Right. And a follow-up on that one. You also mentioned last time that you could continue to keep the margin on a better level than before the crisis. Is that what we could expect as well? We start seeing it already, but you don't see any signs of people and customers trying to push prices down now.
No. I think we can see that I'm quite sure that we will keep a higher gross margin than before the rise before '22. Then if we will keep this high level, it might be tricky maybe. But I'm quite sure that we will be on a new higher level than we were before 2023.
And also one comment you asked if customers will ask you for price. And it's important to recognize that we are providing significant price downs to our customers in the current market already. But still being able to work with our supplier base and our economies of scale to offset that through cost savings.
I think also another component is important is freight prices. And I think we have due to our size being able to keep very good track on the freight and also to reduce that compared to the past. And I think there was also an area where we can save cost and secure a higher gross margin going forward.

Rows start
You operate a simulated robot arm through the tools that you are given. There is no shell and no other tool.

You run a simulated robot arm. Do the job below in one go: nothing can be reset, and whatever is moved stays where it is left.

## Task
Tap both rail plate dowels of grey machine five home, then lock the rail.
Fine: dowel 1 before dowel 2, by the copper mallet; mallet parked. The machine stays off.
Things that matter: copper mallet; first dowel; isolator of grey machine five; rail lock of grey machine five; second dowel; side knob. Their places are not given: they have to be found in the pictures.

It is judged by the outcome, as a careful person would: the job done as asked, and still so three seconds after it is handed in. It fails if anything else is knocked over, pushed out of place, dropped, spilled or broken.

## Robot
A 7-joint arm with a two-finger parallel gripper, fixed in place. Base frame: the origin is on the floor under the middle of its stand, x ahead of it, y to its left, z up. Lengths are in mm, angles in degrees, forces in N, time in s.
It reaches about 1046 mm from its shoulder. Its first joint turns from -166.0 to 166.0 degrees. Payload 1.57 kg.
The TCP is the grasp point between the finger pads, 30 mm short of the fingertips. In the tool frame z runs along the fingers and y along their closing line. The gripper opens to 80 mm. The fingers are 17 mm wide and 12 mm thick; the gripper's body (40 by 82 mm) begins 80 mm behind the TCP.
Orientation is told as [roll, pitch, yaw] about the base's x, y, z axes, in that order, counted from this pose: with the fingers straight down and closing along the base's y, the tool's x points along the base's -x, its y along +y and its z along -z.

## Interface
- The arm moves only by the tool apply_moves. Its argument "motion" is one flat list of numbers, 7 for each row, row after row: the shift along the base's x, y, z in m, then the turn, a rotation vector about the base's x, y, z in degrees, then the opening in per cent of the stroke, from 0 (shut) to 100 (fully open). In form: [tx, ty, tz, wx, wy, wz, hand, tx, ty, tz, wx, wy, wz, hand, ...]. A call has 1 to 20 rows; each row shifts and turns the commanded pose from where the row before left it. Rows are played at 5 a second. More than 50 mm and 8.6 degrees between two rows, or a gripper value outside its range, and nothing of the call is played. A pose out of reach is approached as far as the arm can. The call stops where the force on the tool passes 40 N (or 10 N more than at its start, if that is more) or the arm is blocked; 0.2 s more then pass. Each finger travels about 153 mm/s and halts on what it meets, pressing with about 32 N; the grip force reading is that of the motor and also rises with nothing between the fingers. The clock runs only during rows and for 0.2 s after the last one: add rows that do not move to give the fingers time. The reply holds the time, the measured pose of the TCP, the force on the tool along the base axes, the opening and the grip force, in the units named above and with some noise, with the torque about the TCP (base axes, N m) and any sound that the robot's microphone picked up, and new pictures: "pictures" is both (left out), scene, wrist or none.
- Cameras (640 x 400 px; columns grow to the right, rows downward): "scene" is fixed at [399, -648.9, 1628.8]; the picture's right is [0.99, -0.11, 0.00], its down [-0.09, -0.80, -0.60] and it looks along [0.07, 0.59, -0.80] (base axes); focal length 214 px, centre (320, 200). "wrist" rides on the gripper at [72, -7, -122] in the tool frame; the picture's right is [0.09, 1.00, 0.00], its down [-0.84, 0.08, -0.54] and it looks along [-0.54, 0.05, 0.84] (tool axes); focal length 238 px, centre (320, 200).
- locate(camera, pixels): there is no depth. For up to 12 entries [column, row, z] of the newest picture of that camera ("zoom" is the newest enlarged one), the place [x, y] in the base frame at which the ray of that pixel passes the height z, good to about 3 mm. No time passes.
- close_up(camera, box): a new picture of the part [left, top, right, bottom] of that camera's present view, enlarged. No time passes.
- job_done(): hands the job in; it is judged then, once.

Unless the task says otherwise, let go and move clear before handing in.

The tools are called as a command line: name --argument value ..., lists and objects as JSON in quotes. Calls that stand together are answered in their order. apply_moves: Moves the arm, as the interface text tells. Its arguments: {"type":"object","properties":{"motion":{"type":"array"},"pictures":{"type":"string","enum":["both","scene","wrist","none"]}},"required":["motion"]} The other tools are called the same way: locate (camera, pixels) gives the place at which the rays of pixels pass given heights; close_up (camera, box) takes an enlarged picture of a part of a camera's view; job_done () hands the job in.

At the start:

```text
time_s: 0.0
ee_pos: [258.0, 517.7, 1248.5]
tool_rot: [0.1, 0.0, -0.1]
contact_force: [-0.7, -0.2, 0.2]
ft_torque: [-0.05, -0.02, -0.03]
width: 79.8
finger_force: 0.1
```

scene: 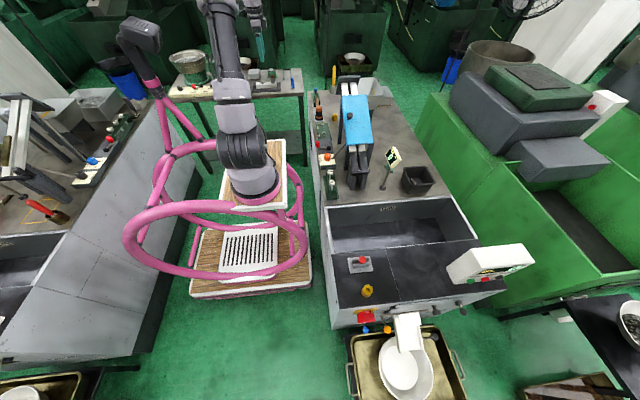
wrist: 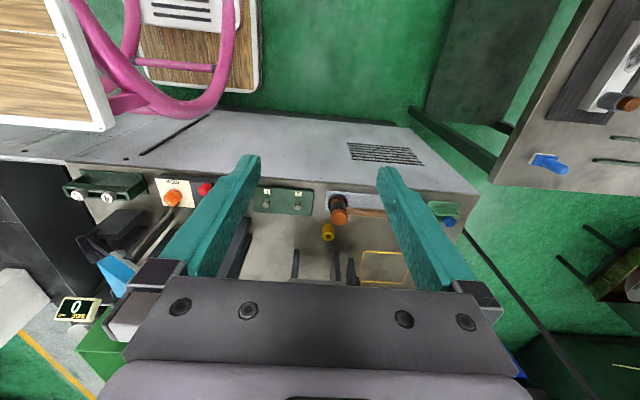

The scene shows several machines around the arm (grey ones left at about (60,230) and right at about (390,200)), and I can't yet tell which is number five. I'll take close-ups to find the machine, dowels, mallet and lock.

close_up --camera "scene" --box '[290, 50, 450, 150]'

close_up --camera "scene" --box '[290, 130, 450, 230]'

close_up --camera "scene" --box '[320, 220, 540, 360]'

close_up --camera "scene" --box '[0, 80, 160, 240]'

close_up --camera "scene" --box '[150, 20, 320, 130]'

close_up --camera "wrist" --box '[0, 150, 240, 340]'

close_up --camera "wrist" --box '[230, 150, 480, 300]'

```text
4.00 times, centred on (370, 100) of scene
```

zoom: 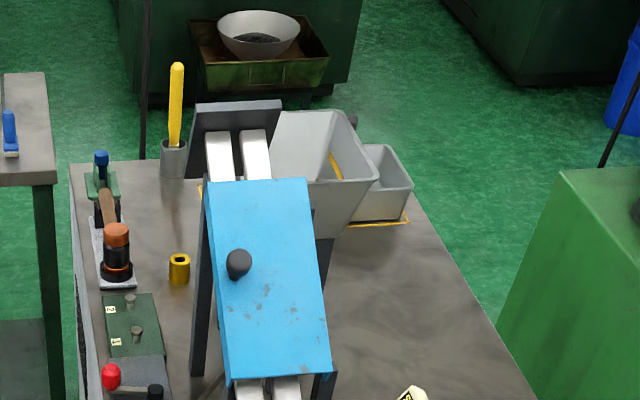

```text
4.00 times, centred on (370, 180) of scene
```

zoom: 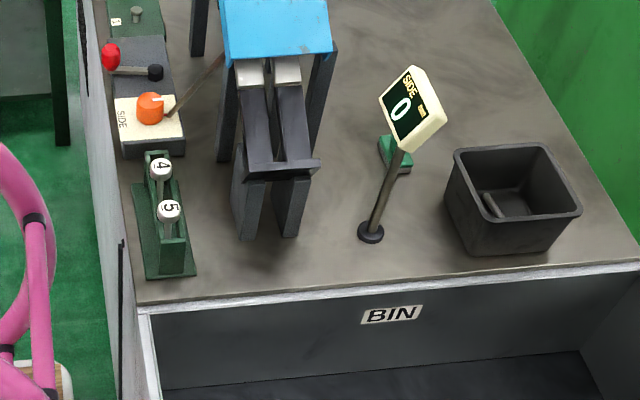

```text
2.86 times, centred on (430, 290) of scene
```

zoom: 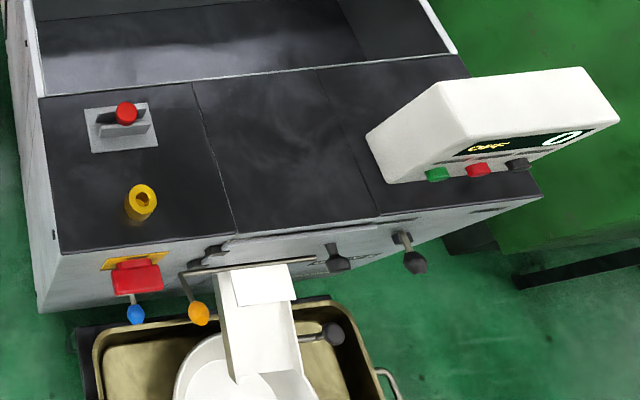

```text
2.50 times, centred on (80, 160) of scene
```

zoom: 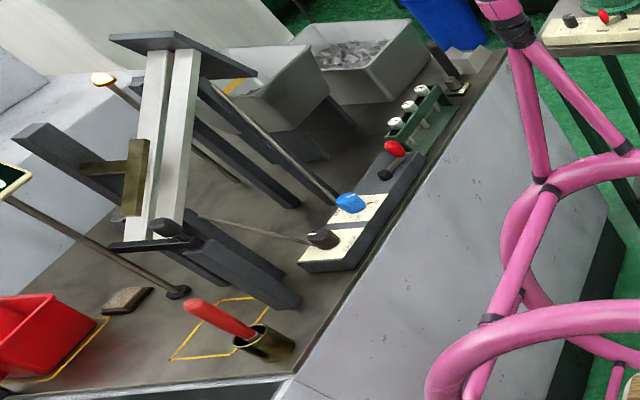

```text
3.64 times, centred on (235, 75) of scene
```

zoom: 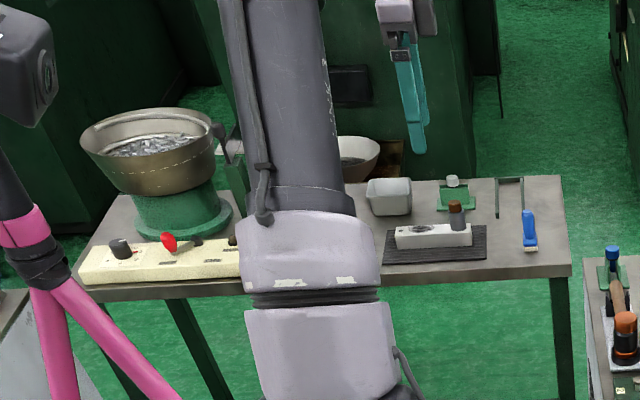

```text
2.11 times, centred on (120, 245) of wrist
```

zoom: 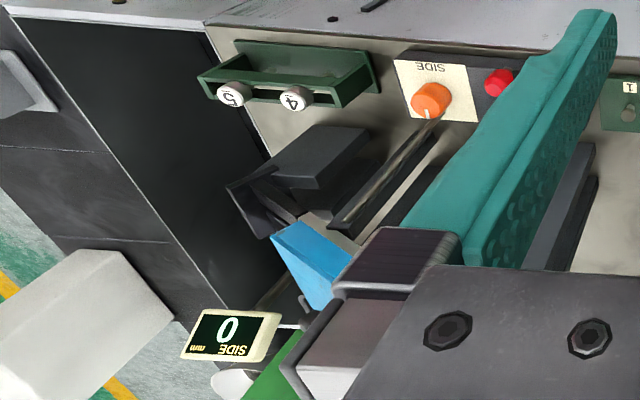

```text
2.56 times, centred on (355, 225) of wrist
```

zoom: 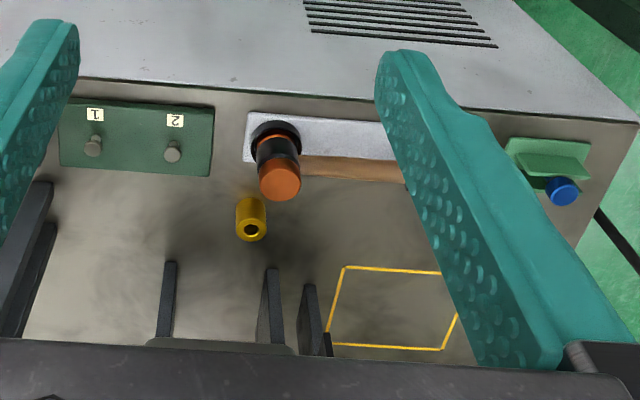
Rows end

On all the markets right now, where do you see the strongest demand?
I think what we have seen is, I mean, when we saw the downturn, probably we saw the negative trends starting in the U.S. and maybe now U.S. is the region where we have the clearest rebound, and we now have several quarters in progression with growing order levels. So maybe U.S. is slightly leading the pack. And maybe Europe and China right now are a little bit at the end and order somewhere between.
[Operator Instructions]. There are no more questions at this time. So, I hand the conference back to the speakers for any closing comments.
So, thank you very much for all good questions. We just want to remind you, we have our AGM in 2 weeks' time, the 8th of May, and our Q2 report is new on the 23rd of July. Thank you so much for today.